Despite record volatility for stocks across this year's trading, the S&P 500 index remains near an all-time high. There are plenty of catalysts that could trigger another round of big sell-offs, but investors should be eyeing the next correction as an opportunity to build positions in high-quality companies.
We asked three Motley Fool contributors to identify the best stocks you can buy next time turbulence rocks the market. Read on to see why they think adding Cloudflare (NET 0.06%), Amazon (AMZN -0.81%), and Qualcomm (QCOM -0.71%) in a market crash will lead to stellar returns.
One of the world's hottest cybersecurity stocks
Keith Noonan (Cloudflare): I started buying Cloudflare shares in June because cybersecurity is poised for a tremendous demand swell over the next decade, and the company's leading positions in web-based security and content delivery services point to huge growth potential. A belief that Cloudflare's strengths in these categories would create foundations for launching new services was another core component of my bullish thesis.
On Oct. 12, the web specialist announced and released Cloudflare One -- a comprehensive software service tailored for enterprises seeking improved content delivery speeds and security for devices, applications, and networks. The company was quicker in launching a major new service than many analysts and industry watchers anticipated, and the stock's recent gains have me wishing that I had bought more aggressively -- and waiting for the next great buying opportunity.
The stock has soared roughly 40% in October alone thanks to the new software offering. Cloudflare has been the best-performing stock in my portfolio since I initiated a position roughly four months ago, with my shares roughly doubling in value.
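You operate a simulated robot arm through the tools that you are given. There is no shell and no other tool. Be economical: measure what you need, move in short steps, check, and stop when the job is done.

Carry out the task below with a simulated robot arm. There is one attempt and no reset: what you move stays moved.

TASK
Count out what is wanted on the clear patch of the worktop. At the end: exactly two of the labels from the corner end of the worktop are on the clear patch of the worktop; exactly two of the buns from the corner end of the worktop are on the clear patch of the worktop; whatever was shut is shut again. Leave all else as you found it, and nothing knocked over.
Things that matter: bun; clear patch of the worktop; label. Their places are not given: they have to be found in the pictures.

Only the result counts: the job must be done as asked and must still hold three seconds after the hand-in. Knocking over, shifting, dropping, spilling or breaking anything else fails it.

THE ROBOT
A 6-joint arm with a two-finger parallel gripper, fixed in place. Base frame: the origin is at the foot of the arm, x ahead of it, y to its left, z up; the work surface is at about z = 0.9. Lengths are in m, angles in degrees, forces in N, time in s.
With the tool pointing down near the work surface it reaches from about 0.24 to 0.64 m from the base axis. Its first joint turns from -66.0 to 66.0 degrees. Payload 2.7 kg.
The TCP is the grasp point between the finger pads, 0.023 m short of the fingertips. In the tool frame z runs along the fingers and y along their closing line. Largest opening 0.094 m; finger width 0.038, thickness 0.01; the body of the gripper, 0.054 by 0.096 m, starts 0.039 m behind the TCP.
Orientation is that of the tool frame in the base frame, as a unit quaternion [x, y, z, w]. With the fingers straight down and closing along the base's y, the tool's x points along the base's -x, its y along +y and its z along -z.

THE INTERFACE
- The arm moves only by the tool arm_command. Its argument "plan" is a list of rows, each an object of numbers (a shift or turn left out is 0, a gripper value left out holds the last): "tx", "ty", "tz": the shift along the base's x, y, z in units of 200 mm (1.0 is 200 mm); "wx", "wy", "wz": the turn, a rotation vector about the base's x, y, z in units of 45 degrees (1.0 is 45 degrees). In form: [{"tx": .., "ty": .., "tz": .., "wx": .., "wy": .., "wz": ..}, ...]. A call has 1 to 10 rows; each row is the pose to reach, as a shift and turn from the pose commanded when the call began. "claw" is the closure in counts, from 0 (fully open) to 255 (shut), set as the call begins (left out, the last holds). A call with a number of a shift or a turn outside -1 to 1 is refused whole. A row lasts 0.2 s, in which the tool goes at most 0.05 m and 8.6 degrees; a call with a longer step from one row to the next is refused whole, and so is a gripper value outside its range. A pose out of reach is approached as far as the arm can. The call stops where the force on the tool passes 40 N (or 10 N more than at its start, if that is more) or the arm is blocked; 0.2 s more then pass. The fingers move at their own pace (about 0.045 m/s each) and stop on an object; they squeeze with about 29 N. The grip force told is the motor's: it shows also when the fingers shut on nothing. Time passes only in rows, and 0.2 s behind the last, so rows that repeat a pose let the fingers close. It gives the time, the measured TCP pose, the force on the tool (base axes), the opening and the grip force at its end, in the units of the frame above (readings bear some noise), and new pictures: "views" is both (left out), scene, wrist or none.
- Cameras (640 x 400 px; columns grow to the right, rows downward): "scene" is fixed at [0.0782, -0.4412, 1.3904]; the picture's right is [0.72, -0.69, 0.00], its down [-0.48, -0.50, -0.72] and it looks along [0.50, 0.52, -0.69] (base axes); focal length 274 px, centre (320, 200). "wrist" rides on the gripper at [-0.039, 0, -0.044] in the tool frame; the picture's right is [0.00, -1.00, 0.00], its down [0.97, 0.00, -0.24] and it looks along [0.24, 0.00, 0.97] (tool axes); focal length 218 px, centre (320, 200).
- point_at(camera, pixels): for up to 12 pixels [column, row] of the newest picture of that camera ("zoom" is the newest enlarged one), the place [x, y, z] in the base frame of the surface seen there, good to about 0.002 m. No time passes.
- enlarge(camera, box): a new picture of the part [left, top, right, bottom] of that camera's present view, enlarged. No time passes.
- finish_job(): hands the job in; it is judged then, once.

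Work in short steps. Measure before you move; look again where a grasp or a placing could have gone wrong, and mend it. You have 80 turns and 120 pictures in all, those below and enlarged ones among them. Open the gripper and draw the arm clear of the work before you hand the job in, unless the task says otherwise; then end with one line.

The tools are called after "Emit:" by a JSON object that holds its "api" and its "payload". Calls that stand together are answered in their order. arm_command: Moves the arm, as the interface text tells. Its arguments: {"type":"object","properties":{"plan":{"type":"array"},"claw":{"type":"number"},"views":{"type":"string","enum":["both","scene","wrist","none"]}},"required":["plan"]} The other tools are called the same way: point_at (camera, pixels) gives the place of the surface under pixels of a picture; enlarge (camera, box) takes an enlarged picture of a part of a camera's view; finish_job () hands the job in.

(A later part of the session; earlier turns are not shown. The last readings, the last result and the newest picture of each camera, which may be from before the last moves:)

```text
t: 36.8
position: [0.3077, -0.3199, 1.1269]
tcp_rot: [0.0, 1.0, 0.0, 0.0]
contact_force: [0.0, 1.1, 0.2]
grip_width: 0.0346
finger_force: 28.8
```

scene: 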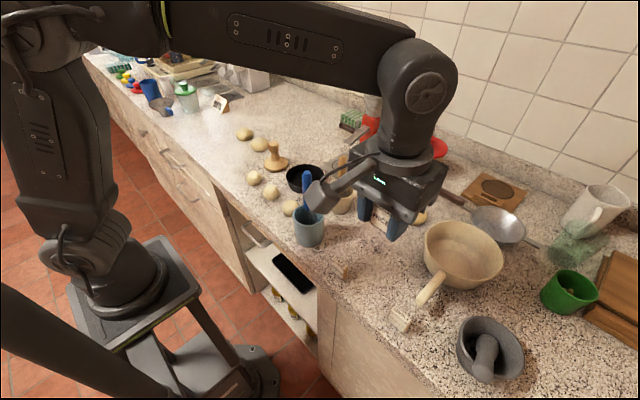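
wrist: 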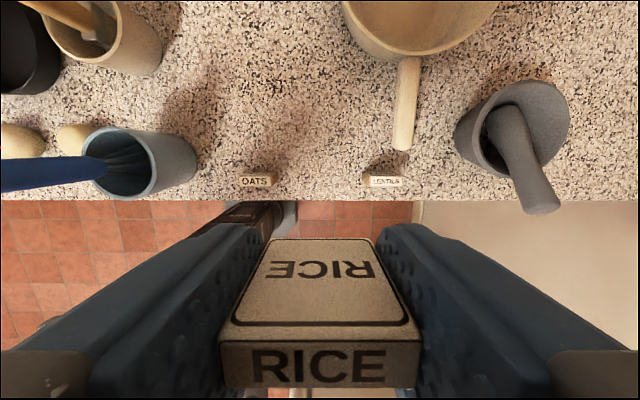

The company now has a market capitalization of roughly $18 billion and is valued at about 44 times this year's expected sales. Taking a long-term perspective, I still think that the stock offers plenty of upside at current prices. However, the company's hefty price-to-sales ratio could help pave the way for a substantial pullback in the event of turbulence for the broader market, and Cloudflare is at the top of my buy list next time stocks go on sale.
The e-commerce and cloud computing titan
Joe Tenebruso (Amazon): There's never been a bad time to buy Amazon's stock. But there have certainly been some incredible times to buy the online retail giant's shares, many of which have been during market crashes. The next market decline will likely present another such opportunity -- one I'd recommend investors make the most of.
Amazon tends to benefit from economic downturns, as its weaker competitors fall by the wayside. This trend has become even more pronounced during the coronavirus pandemic. Millions of retail businesses were forced to close due to COVID-related shutdowns, and, tragically, many will never reopen. Many of these retail sales will flow to online channels, of which Amazon is the largest.
The COVID-19 crisis is also driving more businesses to migrate their operations to the cloud. This is another powerful trend that benefits Amazon. Amazon Web Services (AWS) is a giant in the rapidly expanding cloud computing infrastructure market, and it's well positioned to profit from the industry's growth.
Should Amazon's stock price fall sharply during the next market crash, investors would be wise to consider using the sell-off as a chance to buy shares of the e-commerce and cloud computing juggernaut's shares at a discount. History has shown this to be a profitable strategy, and it's likely to continue to be for the foreseeable future.
Chip into 5G with this semiconductor stock
Will Healy (Qualcomm): While there was hype over the latest iPhone release from Apple, the company that makes it all possible has received less attention. 5G phones require a chipset currently manufactured by only one company, Qualcomm.
So crucial is this chipset that Apple settled its lawsuits with Qualcomm before this release. Moreover, Qualcomm succeeded in overturning a Federal Trade Commission ruling that it was a monopoly. This paves the way for Qualcomm to profit from the 5G upgrade cycle.
At the current price of around $130 per share, $1,000 will only buy seven full shares. Nonetheless, Qualcomm sells for just under 21 times forward earnings. That is a reasonable valuation for a stock expected to increase profits by 11% this year. However, for a company predicted to grow earnings by 64% in 2021, this multiple is dirt cheap.
This forecast is also in line with the 63% compound annual growth rate that Grand View Research has forecast through 2027. As Apple, Samsung, and other manufacturers sell more 5G phones, Qualcomm appears ideally positioned to benefit from this growth story for years to come.
Despite this rosy outlook, Qualcomm faces significant challenges. China made up close to half of Qualcomm's revenue in 2019. This is concerning given the Trump administration's pressure on the country.
Also, amid Apple's legal retreat, it purchased Intel's smartphone modem business. Should Apple succeed in developing a competing chipset, it could slow Qualcomm's revenue and earnings growth.
Nonetheless, Qualcomm will remain a compelling 5G growth story even if the worst fears become a reality. Given the expected rise in profits, Qualcomm will likely not sell at its current valuation for long.